Transcripts of simulated robot work:

»»

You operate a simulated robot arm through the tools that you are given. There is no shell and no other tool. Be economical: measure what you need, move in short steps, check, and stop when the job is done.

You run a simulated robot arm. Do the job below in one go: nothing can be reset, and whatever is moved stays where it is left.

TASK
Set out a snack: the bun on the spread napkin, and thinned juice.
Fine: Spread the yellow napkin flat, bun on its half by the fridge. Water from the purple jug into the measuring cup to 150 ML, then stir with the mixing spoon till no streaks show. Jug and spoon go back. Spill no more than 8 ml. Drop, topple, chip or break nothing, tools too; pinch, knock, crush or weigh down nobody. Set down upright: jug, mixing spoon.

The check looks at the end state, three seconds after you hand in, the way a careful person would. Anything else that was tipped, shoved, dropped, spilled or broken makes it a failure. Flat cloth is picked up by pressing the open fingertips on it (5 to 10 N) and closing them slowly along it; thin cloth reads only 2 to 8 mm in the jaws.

««
»»

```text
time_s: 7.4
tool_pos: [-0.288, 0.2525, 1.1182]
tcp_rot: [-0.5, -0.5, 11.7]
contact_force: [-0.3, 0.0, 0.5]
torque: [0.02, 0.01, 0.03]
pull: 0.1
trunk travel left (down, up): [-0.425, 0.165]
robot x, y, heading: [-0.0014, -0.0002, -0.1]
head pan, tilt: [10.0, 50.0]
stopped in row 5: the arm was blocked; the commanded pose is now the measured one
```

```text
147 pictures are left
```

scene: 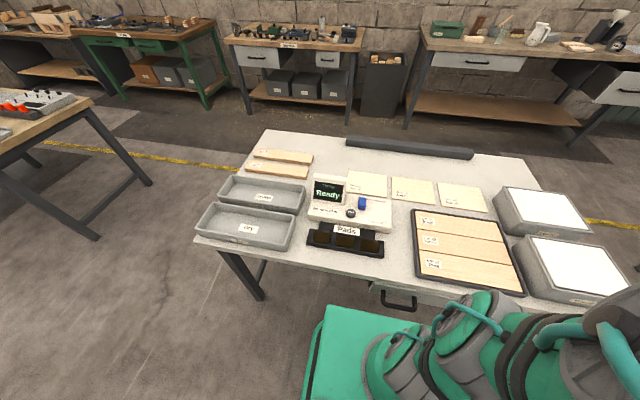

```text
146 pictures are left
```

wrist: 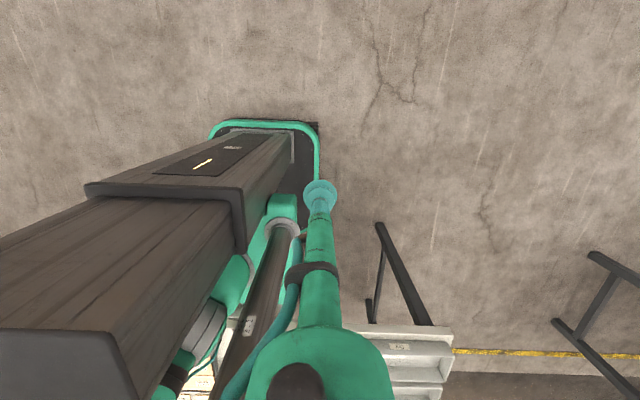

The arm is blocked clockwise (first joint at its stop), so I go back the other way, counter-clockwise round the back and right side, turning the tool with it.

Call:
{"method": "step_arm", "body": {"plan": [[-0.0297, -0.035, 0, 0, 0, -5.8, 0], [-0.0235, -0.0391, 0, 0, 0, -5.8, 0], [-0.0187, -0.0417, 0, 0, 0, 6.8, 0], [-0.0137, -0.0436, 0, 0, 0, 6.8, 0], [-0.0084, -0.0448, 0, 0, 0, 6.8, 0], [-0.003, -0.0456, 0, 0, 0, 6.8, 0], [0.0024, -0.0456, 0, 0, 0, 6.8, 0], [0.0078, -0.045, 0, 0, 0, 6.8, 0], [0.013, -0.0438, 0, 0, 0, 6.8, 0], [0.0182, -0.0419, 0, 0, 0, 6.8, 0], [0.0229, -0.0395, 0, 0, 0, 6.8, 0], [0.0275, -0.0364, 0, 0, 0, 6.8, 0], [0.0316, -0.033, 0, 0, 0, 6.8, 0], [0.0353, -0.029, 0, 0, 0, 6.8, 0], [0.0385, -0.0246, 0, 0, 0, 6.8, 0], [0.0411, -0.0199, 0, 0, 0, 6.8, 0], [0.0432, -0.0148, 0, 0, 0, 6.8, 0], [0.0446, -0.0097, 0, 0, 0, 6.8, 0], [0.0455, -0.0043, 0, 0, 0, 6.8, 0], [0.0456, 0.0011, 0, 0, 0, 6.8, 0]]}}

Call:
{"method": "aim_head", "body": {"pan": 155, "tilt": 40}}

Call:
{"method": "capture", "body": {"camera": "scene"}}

««
»»

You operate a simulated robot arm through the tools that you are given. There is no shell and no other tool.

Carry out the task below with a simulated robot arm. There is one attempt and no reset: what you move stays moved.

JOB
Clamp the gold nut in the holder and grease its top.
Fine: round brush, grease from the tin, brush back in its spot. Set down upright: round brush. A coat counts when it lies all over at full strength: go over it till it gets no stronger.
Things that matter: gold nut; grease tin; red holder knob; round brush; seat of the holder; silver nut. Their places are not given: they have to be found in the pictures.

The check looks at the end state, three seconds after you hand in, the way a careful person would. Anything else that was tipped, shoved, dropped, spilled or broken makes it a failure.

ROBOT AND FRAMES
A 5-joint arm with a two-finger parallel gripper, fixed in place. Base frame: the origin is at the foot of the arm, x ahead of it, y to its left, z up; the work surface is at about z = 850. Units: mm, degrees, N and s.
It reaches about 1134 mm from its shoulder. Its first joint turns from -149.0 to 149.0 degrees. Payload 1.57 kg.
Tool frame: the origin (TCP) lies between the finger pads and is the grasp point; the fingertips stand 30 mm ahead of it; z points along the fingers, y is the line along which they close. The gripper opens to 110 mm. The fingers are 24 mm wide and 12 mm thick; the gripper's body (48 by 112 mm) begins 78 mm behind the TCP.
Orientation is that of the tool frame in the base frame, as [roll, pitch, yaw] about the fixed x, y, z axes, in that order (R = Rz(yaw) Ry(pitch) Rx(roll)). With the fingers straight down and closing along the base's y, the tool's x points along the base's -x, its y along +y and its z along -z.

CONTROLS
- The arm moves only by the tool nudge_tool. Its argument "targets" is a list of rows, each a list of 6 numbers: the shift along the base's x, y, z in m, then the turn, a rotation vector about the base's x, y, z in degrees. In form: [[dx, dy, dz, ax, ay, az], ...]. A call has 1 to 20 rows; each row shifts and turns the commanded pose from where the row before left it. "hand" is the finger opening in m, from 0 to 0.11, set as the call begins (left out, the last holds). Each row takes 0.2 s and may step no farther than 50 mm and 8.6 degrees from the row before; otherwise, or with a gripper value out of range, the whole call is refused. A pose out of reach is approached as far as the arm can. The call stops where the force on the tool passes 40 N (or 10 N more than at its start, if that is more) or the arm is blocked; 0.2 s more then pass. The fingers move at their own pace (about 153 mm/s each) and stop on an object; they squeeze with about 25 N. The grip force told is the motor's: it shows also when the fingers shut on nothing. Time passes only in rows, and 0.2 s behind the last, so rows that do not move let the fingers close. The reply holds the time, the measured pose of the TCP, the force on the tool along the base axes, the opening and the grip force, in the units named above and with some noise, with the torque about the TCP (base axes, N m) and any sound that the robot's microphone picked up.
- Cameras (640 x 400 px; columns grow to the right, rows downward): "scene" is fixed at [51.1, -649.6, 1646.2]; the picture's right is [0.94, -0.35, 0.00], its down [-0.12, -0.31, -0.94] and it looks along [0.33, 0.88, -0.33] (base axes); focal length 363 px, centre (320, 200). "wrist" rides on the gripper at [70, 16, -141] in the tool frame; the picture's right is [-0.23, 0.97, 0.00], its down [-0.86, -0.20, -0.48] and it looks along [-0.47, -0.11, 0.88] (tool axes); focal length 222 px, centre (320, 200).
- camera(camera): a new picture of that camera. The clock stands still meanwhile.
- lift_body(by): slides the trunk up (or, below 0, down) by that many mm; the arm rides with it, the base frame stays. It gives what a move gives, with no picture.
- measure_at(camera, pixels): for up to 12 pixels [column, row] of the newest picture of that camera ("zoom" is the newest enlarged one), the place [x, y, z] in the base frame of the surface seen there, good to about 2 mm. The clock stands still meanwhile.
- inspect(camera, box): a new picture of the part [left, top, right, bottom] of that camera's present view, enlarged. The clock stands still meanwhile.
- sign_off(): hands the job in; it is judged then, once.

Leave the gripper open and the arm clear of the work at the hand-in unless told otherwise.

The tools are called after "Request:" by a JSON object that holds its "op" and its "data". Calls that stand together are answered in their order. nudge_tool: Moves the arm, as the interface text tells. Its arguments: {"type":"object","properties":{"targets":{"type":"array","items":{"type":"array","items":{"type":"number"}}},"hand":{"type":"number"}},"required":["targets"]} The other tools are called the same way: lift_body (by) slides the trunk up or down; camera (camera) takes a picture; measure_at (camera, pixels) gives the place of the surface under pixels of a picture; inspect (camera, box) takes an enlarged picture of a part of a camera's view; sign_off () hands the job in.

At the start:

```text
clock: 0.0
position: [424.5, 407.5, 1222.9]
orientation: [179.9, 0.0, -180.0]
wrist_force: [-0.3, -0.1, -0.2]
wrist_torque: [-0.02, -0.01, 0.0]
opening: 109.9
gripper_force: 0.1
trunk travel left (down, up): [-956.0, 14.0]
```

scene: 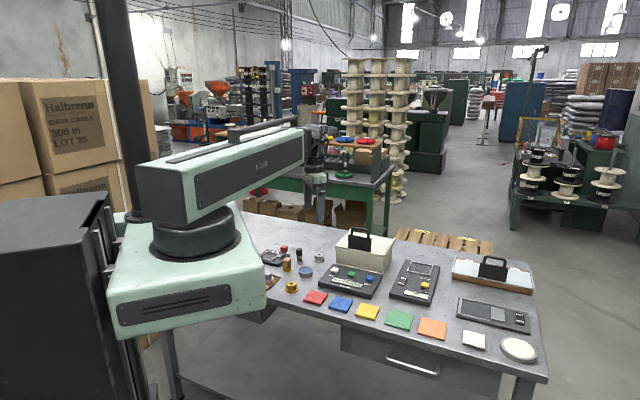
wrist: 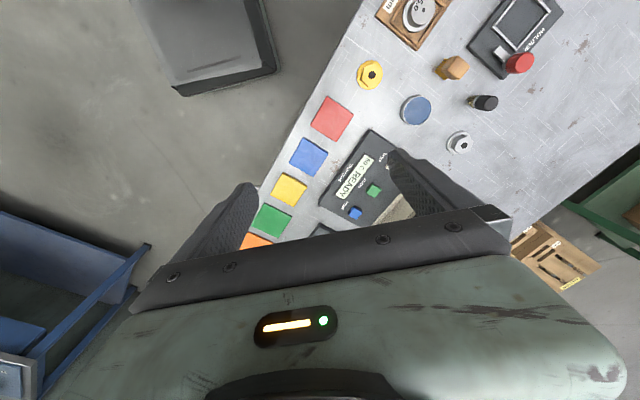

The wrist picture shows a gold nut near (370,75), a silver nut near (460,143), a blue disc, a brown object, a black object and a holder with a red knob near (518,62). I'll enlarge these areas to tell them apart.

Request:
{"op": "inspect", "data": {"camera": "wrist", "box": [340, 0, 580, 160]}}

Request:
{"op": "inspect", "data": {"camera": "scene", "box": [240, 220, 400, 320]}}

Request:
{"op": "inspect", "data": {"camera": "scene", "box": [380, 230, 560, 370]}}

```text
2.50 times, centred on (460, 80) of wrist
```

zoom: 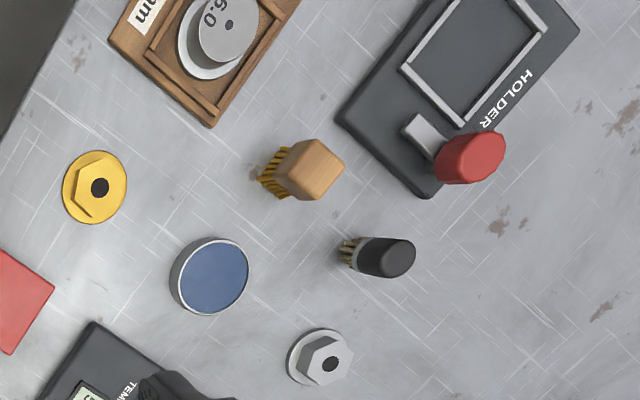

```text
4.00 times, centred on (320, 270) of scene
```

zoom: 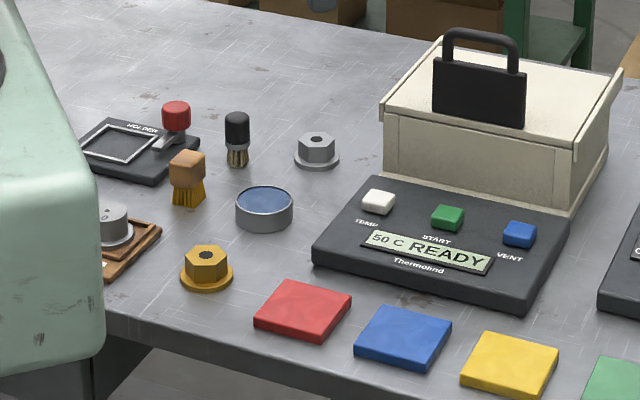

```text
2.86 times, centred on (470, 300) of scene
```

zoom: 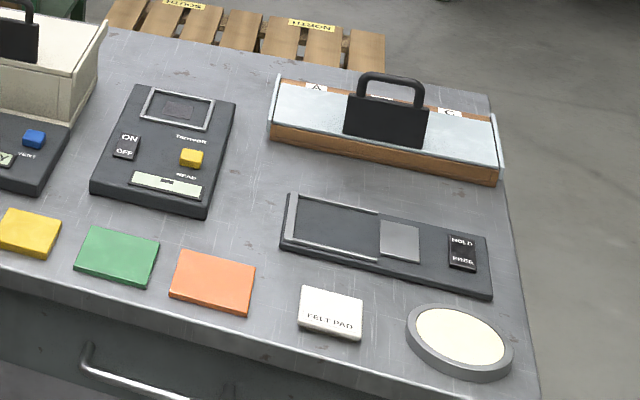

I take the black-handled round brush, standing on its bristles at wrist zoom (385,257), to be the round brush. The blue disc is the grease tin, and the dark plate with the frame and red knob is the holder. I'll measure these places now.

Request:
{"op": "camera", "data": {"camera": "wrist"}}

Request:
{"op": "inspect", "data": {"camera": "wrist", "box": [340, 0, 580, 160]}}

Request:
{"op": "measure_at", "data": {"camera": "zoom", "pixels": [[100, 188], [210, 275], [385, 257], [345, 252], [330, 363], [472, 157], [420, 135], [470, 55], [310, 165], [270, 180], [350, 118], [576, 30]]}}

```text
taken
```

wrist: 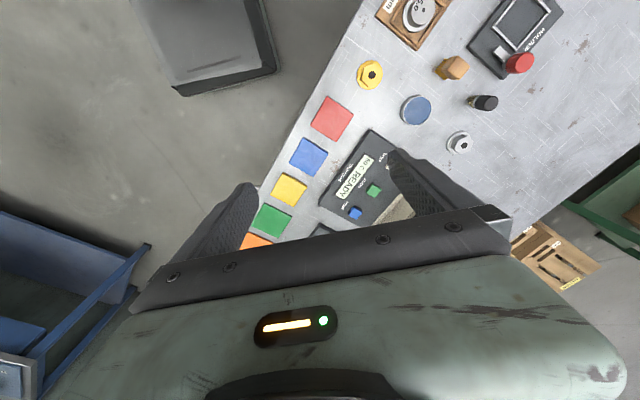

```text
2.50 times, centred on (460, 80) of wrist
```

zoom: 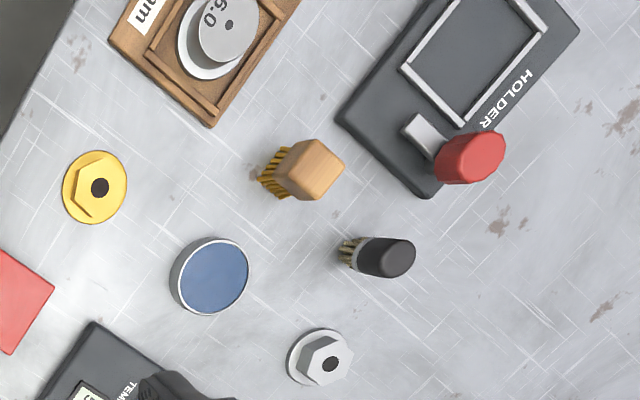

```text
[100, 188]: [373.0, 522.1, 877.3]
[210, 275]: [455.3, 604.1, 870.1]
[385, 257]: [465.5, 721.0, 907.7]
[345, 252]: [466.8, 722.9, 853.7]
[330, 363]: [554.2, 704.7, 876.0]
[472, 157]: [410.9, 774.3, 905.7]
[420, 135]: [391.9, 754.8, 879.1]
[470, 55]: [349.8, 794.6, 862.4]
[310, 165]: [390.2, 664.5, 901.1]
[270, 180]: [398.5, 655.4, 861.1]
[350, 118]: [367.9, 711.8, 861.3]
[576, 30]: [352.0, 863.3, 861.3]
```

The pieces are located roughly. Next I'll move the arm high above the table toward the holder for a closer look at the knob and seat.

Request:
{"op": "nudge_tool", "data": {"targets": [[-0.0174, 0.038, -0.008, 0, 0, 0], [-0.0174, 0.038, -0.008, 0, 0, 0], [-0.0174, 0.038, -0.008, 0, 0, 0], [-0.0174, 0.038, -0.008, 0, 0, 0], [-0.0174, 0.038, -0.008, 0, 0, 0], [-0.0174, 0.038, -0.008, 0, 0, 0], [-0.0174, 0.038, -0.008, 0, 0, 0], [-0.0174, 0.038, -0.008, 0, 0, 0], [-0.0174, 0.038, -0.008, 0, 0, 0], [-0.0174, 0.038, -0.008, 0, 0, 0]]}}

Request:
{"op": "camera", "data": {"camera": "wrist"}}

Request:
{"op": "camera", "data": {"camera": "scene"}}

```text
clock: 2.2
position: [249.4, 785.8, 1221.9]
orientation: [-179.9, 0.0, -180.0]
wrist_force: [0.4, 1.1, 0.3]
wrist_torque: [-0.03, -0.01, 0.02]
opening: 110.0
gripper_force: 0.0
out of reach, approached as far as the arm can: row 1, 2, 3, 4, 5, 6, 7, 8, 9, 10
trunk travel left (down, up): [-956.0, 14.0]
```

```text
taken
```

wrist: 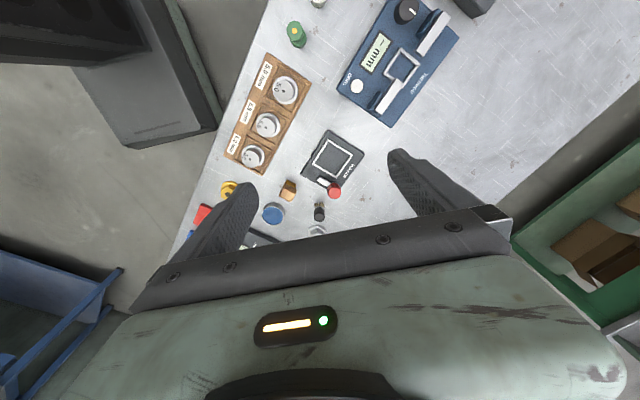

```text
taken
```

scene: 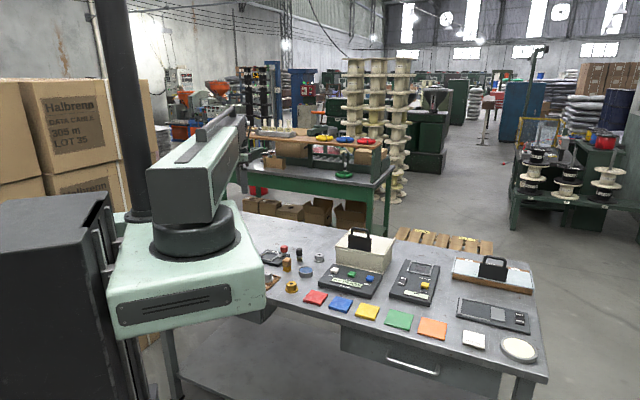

««

» **EXERCISE**: Retype, exactly and in full, the lines above from the one containing "job is done." through the one containing "in the jaws.".

» **TASK SOLUTION**:
You operate a simulated robot arm through the tools that you are given. There is no shell and no other tool. Be economical: measure what you need, move in short steps, check, and stop when the job is done.

You run a simulated robot arm. Do the job below in one go: nothing can be reset, and whatever is moved stays where it is left.

TASK
Set out a snack: the bun on the spread napkin, and thinned juice.
Fine: Spread the yellow napkin flat, bun on its half by the fridge. Water from the purple jug into the measuring cup to 150 ML, then stir with the mixing spoon till no streaks show. Jug and spoon go back. Spill no more than 8 ml. Drop, topple, chip or break nothing, tools too; pinch, knock, crush or weigh down nobody. Set down upright: jug, mixing spoon.

The check looks at the end state, three seconds after you hand in, the way a careful person would. Anything else that was tipped, shoved, dropped, spilled or broken makes it a failure. Flat cloth is picked up by pressing the open fingertips on it (5 to 10 N) and closing them slowly along it; thin cloth reads only 2 to 8 mm in the jaws.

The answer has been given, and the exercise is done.